### DOCUMENT SEGMENT
An important family of dynamical systems -- those of
\emph{finite combinatorial rank} -- have
been studied by Everest, Miles, Stevens and Ward~\cite{emsw}. These have the
property that their orbit Dirichlet series is ``Dirichlet--rational'',
that is there is
a finite set~$C\subset\mathbb Z$ with the
property that~$\dirichlet_T(s)$ is a rational
function in the variables~$\{c^{-s}\mid c\in C\}$.
An easy consequence of Theorem~\ref{theorem:orbitsforiteration} is that
this property is preserved under iteration.

\begin{corollary}
If maps~$S$ and~$T$ have Dirichlet--rational orbit Dirichlet
series, then so do~$S\times T$ and~$T^k$ for any~$k\ge1$.
\end{corollary}

\begin{example}\label{feigenbaumquadraticmap}
The quadratic map~$T:x\mapsto1-cx^2$ on the
interval~$[-1,1]$ at the Feigenbaum
value~$c=1.401155\cdots$ (see
Feigenbaum's lecture
notes~\cite{MR1209847}; this is at the end of a period-doubling
cascade) gives a particularly
simple example of a Dirichlet--rational Dirichlet series.
This map has
\[
\orbit_{T}(n)=\begin{cases}1, &\mbox{if }n=2^k
\mbox{ for some }k\ge0;\\
0&\mbox{if not};
\end{cases}
\]
so~$\dirichlet_T(s) =\frac{1}{1-2^{-s}}$
and~$\orbit_T$ is (up to an offset) the Fredholm-Rueppel sequence~\seqnum{A036987}.
By~\eqref{fixintermsoforbits} we have~$\fix_T(n)=2\lfloor n
\rfloor_2-1$, where~$\lfloor n\rfloor_2=\vert n\vert_2^{-1}$ denotes the~$2$-part of~$n$, so~$\fix_T$
is~\seqnum{A038712}. Using this we see that
\[
\orbit_{T^2}(n)=\frac{1}{n}\sum_{d\divides n}\mu\(\frac{n}{d}\)
\(2\lfloor 2d\rfloor_2-1\)=
\begin{cases}
3, &\mbox{if }n=1;\\
2, &\mbox{if }n=2^k
\mbox{ for some }k\ge1;\\
0, &\mbox{if not};
\end{cases}
\]
so
\[
\dirichlet_{T^2}(s)=\frac{3-2^{-s}}{1-2^{-s}}.

### PROBLEM DESCRIPTION
Retype the section of the document segment that opens with "An important family" and closes with "and~$T^k$ for any~$k\ge1$.".

### DATASET CONTENT
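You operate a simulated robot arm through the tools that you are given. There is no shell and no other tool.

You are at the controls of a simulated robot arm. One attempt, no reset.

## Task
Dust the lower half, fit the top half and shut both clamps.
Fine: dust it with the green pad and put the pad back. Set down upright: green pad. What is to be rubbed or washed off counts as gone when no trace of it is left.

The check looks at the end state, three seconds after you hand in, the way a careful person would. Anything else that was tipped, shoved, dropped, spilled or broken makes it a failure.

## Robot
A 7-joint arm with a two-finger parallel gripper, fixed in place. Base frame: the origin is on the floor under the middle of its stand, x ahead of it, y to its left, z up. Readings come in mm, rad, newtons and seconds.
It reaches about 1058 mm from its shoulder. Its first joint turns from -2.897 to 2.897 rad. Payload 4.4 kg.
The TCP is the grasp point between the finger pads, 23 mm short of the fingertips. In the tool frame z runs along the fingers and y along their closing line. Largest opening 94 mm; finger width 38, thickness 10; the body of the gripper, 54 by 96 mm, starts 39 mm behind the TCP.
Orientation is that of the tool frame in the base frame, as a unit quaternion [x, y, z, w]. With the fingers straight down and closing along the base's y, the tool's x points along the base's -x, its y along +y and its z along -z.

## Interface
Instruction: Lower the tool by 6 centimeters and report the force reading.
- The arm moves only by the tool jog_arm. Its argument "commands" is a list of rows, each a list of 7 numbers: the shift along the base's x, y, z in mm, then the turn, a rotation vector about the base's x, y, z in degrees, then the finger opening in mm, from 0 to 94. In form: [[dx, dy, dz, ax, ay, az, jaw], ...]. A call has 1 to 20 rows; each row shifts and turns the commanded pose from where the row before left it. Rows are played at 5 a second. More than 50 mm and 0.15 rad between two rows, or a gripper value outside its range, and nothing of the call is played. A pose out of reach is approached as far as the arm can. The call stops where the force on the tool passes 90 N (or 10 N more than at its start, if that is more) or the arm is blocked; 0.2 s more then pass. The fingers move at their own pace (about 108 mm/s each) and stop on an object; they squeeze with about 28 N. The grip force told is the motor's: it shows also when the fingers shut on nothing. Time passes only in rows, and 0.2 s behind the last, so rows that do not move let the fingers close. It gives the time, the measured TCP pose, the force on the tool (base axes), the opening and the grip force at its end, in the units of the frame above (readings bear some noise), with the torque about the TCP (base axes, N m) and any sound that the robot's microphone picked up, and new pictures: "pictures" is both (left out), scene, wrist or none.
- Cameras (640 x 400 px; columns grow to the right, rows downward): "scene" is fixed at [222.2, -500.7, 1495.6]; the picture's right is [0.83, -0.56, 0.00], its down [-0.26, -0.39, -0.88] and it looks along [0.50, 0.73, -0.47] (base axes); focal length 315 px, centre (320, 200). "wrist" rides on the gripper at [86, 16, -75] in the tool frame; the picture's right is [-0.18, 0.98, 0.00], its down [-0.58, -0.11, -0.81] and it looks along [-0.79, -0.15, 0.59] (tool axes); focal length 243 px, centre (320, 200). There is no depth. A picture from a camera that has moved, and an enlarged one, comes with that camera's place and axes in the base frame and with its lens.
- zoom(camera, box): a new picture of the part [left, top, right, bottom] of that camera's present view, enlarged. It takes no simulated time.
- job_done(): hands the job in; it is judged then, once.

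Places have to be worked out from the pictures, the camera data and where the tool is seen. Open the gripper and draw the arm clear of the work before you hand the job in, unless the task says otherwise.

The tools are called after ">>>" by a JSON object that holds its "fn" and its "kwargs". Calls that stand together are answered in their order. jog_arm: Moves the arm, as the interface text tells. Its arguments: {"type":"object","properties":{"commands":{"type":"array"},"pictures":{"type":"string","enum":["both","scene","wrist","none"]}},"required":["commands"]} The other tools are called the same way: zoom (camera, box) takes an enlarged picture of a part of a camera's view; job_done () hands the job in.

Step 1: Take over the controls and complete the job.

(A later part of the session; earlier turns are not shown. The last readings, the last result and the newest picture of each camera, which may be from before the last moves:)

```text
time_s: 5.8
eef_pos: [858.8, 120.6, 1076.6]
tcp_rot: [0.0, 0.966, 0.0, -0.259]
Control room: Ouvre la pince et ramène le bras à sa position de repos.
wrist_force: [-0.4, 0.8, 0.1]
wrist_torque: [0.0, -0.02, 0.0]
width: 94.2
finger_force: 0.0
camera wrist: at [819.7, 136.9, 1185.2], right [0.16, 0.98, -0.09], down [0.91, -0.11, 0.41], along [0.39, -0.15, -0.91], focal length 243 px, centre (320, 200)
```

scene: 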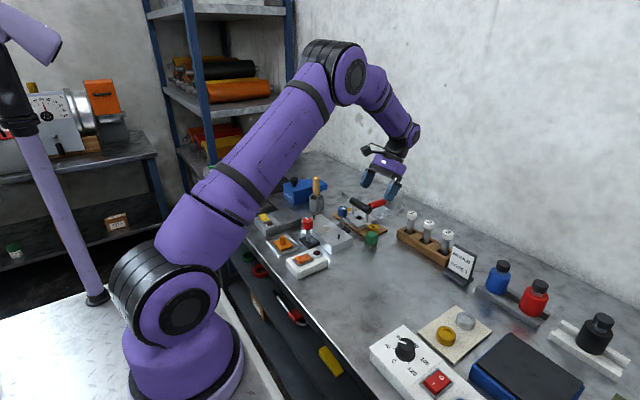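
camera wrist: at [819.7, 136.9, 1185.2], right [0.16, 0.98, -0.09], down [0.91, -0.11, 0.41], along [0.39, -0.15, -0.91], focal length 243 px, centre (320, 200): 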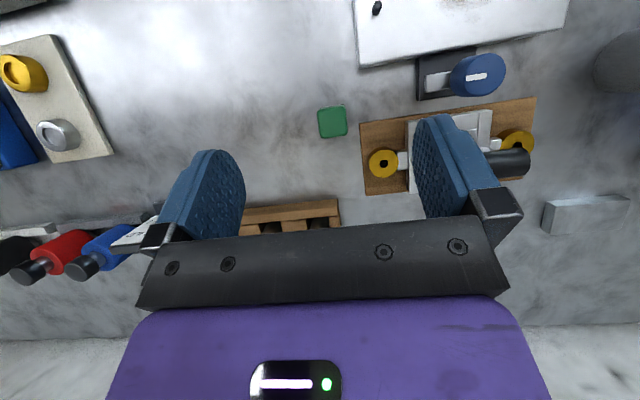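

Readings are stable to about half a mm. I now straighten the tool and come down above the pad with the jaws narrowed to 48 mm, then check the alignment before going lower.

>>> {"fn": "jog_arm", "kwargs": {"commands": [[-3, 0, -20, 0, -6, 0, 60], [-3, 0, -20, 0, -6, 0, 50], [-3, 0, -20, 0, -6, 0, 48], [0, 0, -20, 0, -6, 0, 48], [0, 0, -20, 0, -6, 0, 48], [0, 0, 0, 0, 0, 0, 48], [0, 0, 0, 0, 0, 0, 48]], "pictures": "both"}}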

### CORRECT RESULT
An important family of dynamical systems -- those of
\emph{finite combinatorial rank} -- have
been studied by Everest, Miles, Stevens and Ward~\cite{emsw}. These have the
property that their orbit Dirichlet series is ``Dirichlet--rational'',
that is there is
a finite set~$C\subset\mathbb Z$ with the
property that~$\dirichlet_T(s)$ is a rational
function in the variables~$\{c^{-s}\mid c\in C\}$.
An easy consequence of Theorem~\ref{theorem:orbitsforiteration} is that
this property is preserved under iteration.

\begin{corollary}
If maps~$S$ and~$T$ have Dirichlet--rational orbit Dirichlet
series, then so do~$S\times T$ and~$T^k$ for any~$k\ge1$.